TASK A
Could you quote the passage shown from "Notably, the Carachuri" up to and including "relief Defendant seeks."?
TASK B
Resume the passage shown where it left off.

COLLECTED DATA
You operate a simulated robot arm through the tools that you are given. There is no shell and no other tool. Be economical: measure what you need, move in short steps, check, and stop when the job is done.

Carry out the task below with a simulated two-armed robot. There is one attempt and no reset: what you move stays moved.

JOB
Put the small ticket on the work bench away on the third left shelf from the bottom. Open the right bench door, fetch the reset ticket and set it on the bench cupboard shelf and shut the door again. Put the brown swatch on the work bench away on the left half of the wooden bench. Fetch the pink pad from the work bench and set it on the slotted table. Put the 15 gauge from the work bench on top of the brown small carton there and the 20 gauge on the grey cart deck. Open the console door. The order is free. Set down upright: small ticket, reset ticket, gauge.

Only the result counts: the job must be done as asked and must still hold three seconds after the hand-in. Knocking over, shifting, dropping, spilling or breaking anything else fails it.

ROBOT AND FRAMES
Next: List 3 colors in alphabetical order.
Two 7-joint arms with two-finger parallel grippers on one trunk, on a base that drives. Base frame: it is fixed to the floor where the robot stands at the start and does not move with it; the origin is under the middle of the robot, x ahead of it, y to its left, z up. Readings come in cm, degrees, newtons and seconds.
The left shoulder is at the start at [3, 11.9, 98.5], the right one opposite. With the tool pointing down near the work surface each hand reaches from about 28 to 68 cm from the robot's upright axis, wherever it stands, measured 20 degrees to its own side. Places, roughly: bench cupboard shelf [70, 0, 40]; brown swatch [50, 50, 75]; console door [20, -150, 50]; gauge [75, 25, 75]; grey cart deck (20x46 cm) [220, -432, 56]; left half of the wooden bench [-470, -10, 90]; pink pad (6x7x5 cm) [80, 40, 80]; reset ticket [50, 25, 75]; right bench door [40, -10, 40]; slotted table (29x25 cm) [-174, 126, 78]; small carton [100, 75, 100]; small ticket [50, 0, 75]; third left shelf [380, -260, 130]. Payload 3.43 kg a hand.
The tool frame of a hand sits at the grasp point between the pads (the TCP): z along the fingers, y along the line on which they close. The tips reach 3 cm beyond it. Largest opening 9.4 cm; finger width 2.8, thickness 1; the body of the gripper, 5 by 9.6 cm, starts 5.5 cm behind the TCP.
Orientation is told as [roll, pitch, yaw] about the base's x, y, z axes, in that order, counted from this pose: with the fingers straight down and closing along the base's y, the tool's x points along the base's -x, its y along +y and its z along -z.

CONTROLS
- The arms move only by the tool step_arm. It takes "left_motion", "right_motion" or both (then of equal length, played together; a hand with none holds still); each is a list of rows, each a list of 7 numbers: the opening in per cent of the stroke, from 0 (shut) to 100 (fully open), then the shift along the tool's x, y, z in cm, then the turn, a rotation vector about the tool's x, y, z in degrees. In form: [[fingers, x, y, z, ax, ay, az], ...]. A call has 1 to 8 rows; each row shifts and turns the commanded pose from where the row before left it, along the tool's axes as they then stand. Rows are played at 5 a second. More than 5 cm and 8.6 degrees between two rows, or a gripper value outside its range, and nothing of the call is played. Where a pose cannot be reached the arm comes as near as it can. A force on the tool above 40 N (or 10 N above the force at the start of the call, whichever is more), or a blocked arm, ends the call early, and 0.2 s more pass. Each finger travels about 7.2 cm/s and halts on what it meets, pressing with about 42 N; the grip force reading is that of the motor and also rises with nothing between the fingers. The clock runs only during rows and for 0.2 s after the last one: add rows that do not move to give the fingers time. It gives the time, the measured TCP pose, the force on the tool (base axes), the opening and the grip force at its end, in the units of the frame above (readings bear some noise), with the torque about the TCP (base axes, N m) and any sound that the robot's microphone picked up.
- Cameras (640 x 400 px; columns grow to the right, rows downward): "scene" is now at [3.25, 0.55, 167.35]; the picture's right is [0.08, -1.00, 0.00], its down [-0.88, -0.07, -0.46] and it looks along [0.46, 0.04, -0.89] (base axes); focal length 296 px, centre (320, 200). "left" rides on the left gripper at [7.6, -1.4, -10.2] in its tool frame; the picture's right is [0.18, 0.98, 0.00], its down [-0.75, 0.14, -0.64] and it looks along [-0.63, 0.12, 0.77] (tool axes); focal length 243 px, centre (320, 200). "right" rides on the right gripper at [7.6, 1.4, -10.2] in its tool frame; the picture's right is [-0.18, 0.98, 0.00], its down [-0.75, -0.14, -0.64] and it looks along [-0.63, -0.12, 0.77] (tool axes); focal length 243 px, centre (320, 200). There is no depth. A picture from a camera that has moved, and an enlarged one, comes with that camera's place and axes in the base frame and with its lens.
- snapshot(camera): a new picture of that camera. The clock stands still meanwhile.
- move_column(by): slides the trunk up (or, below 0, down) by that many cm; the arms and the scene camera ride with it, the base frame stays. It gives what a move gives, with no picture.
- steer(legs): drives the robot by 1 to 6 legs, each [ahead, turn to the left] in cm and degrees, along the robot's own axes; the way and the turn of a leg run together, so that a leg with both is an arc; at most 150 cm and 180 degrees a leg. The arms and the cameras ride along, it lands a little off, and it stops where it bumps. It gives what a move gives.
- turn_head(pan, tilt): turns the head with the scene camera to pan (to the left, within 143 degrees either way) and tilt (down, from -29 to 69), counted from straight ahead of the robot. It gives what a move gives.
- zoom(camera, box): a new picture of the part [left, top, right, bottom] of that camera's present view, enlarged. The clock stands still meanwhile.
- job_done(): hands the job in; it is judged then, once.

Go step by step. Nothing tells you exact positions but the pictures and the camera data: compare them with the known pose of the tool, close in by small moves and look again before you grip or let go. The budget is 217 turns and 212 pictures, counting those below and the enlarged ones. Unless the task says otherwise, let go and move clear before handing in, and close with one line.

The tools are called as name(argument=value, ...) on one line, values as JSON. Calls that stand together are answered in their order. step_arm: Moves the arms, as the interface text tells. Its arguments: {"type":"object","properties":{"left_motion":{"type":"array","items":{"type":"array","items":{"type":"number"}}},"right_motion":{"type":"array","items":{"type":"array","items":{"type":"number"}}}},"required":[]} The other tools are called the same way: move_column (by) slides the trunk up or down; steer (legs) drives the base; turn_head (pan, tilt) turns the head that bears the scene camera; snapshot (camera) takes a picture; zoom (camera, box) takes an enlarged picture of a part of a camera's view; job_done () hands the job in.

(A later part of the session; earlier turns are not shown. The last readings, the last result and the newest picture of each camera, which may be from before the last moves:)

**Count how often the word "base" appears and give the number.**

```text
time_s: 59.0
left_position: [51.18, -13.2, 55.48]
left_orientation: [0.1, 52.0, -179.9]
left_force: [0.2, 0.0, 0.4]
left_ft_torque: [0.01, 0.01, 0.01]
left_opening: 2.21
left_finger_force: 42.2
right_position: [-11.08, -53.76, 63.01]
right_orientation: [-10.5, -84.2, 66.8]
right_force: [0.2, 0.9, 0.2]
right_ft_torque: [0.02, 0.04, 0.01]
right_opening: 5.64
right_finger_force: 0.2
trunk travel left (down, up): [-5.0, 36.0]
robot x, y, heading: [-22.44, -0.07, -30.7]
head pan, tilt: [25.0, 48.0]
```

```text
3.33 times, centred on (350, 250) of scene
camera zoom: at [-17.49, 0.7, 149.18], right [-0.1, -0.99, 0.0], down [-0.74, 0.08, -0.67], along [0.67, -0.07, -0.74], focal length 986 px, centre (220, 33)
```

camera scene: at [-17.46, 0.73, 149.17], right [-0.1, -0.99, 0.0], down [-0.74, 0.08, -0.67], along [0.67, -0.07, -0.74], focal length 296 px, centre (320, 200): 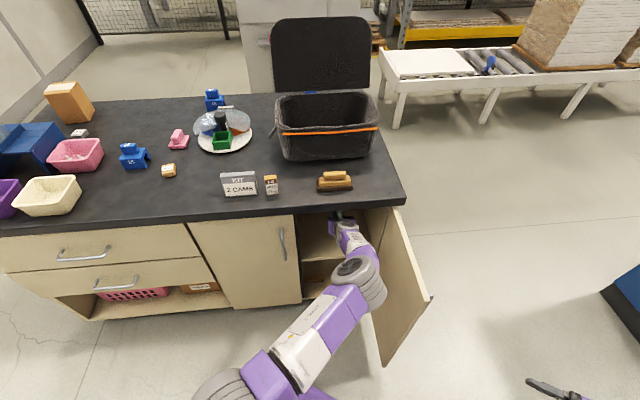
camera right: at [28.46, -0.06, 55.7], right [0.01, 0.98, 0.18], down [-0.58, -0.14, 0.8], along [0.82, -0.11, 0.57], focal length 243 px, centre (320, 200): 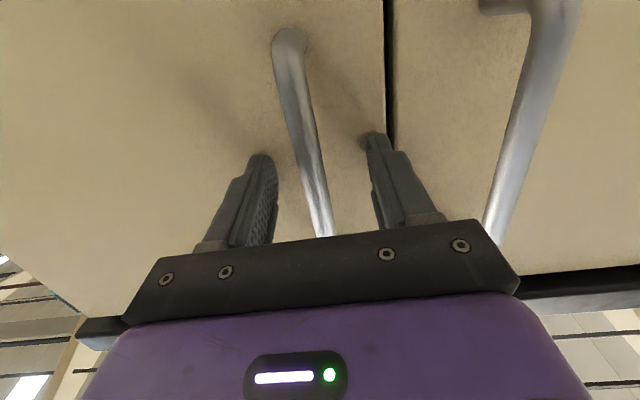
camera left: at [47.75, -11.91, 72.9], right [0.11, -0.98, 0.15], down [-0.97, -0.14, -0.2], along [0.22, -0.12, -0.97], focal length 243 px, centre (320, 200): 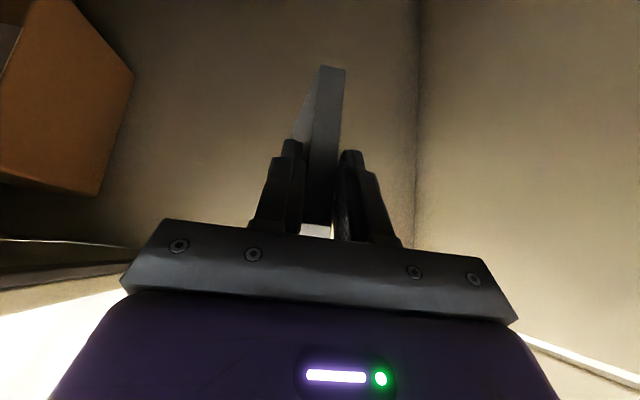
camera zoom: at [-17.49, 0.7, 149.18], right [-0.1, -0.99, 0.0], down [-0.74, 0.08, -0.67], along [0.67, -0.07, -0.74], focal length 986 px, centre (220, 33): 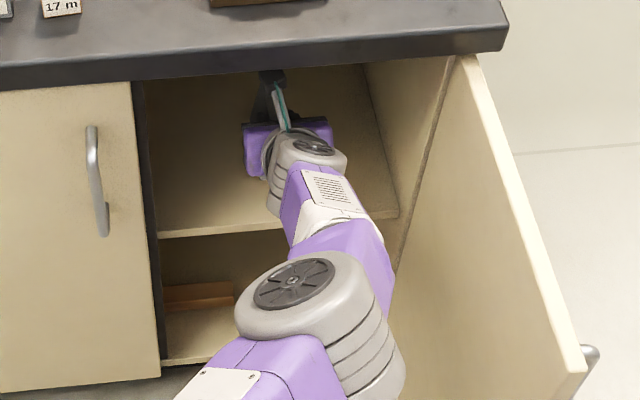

PASSAGE SHOWN
But Carachuri is easily distinguishable from the instant case. North Carolina's structured sentencing regime, under which Defendant's past convictions are classified, imposes no additional duty on a prosecutor to charge a defendant as a recidivist. See United States v. Luviano-Vega, 5:10-cr-184, 2010 WL 3732137, at *4 (E.D.N.C. Sept. 20, 2010) ("[A] defendant's exposure to imprisonment of more than one year is automatically factored into the sentencing scheme based on his/her original conviction."). In Carachuri, the Supreme Court noted that if the prosecutor had followed the requirement of the CSA and charged Carachuri as a recidivist, Carachuri's offenses would have been punishable by a term exceeding one year. Carachuri, 130 S.Ct. at 2589-90. Here, in contrast, Defendant's prior convictions under North Carolina structured sentencing automatically placed him in a sentencing regime in which it is possible to receive more than one year of imprisonment regardless of whether the prosecutor charges the defendant as a recidivist.

Notably, the Carachuri Court did not address the North Carolina structured sentencing regime, nor did it address what it means to be "punishable by a term of imprisonment exceeding one year" in that context. Luviano-Vega, 2010 WL, at *4. Carachuri focused instead on the procedures required by certain statutes to classify a repeat offender as a recidivist in order to make the offender eligible for felony imprisonment. Id. North Carolina structured sentencing does not have such a procedure and thus, the relevant North Carolina law in the instant case is distinguishable from the sentencing scheme in Carachuri. Given the manifest differences between the North Carolina law at issue in the instant case, and the law at issue in Carachuri. Carachuri does not control the instant case, nor does it compel the relief Defendant seeks.

ANSWER A
Notably, the Carachuri Court did not address the North Carolina structured sentencing regime, nor did it address what it means to be "punishable by a term of imprisonment exceeding one year" in that context. Luviano-Vega, 2010 WL, at *4. Carachuri focused instead on the procedures required by certain statutes to classify a repeat offender as a recidivist in order to make the offender eligible for felony imprisonment. Id. North Carolina structured sentencing does not have such a procedure and thus, the relevant North Carolina law in the instant case is distinguishable from the sentencing scheme in Carachuri. Given the manifest differences between the North Carolina law at issue in the instant case, and the law at issue in Carachuri. Carachuri does not control the instant case, nor does it compel the relief Defendant seeks.

ANSWER B
Defendant notes, however, that several Fourth Circuit opinions following Jones and Harp were vacated and remanded by the Supreme Court for reconsideration in light of Carachuri. See, e.g.,Simmons v. United States, 130 S. Ct. 3455, 2010 WL 2471064 (June 21, 2010); Watson v. United States, 130 S. Ct. 3455, 2010 WL 2471071 (June 21, 2010); Williams v. United States, 130 S. Ct. 3464, 2010 WL 753114 (June 21, 2010); Smith v. United States, 130 S. Ct. 3466, 2010 WL 978690 (June 21, 2010). In remanding, however, the Supreme Court did not give the Fourth Circuit any instructions or suggestions. Conclusions regarding the effect of these recent remands by the Supreme Court are, quite simply, speculative and premature. Jones and Harp remain binding precedent in this district until the Fourth Circuit abrogates or overrules those decisions or until the Supreme Court does so. Because there is no reason for this Court to deviate from binding precedent, Defendant's argument that he is legally innocent is foreclosed as a matter of law. Harp, 406 F.3d 242.

CONCLUSION

Based on the foregoing, Defendant's Motion to Dismiss Count One of the Indictment [DE 36] is DENIED.

SO ORDERED.

This the 29 day of November, 2010.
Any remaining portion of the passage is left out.